STATED TASK:
Reproduce the listing exactly, with no pictures in your copy.

RAW DATA:
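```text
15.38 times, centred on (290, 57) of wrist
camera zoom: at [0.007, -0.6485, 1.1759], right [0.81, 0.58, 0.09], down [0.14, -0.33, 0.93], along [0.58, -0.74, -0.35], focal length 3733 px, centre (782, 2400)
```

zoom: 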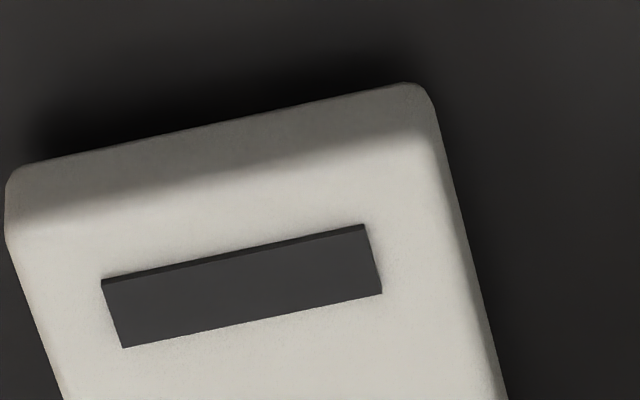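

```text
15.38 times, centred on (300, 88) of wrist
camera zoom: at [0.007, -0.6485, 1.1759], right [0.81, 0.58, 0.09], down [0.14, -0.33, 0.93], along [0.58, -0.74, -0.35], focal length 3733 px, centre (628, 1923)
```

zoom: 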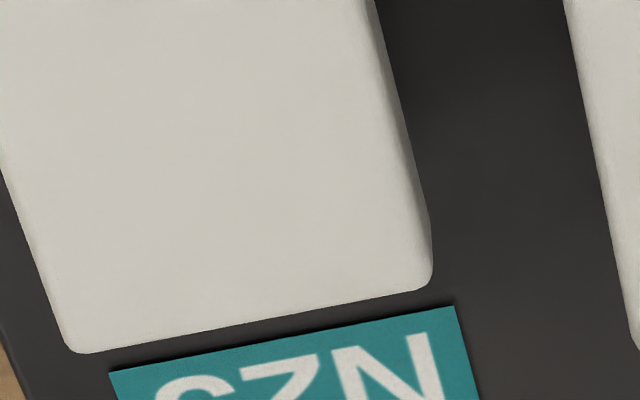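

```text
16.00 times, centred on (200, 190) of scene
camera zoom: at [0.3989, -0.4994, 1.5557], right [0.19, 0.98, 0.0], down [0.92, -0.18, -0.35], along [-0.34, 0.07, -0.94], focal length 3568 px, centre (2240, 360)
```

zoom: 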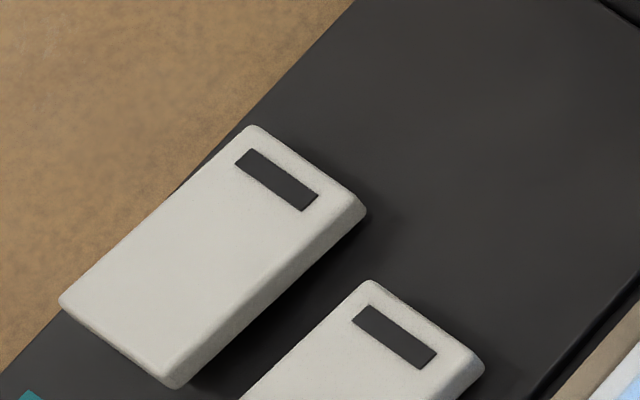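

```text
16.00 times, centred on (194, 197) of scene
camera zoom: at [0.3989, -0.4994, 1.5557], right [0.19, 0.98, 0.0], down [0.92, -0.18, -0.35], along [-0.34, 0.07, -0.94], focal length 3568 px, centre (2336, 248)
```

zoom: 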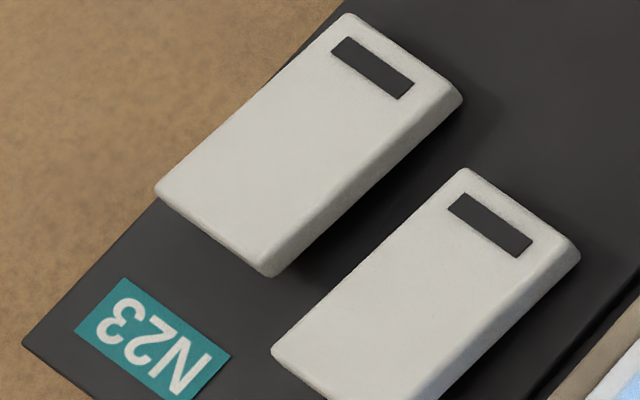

EXERCISE RESPONSE:
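```text
15.38 times, centred on (290, 57) of wrist
camera zoom: at [0.007, -0.6485, 1.1759], right [0.81, 0.58, 0.09], down [0.14, -0.33, 0.93], along [0.58, -0.74, -0.35], focal length 3733 px, centre (782, 2400)
```

zoom: 

```text
15.38 times, centred on (300, 88) of wrist
camera zoom: at [0.007, -0.6485, 1.1759], right [0.81, 0.58, 0.09], down [0.14, -0.33, 0.93], along [0.58, -0.74, -0.35], focal length 3733 px, centre (628, 1923)
```

zoom: 

```text
16.00 times, centred on (200, 190) of scene
camera zoom: at [0.3989, -0.4994, 1.5557], right [0.19, 0.98, 0.0], down [0.92, -0.18, -0.35], along [-0.34, 0.07, -0.94], focal length 3568 px, centre (2240, 360)
```

zoom: 

```text
16.00 times, centred on (194, 197) of scene
camera zoom: at [0.3989, -0.4994, 1.5557], right [0.19, 0.98, 0.0], down [0.92, -0.18, -0.35], along [-0.34, 0.07, -0.94], focal length 3568 px, centre (2336, 248)
```

zoom: 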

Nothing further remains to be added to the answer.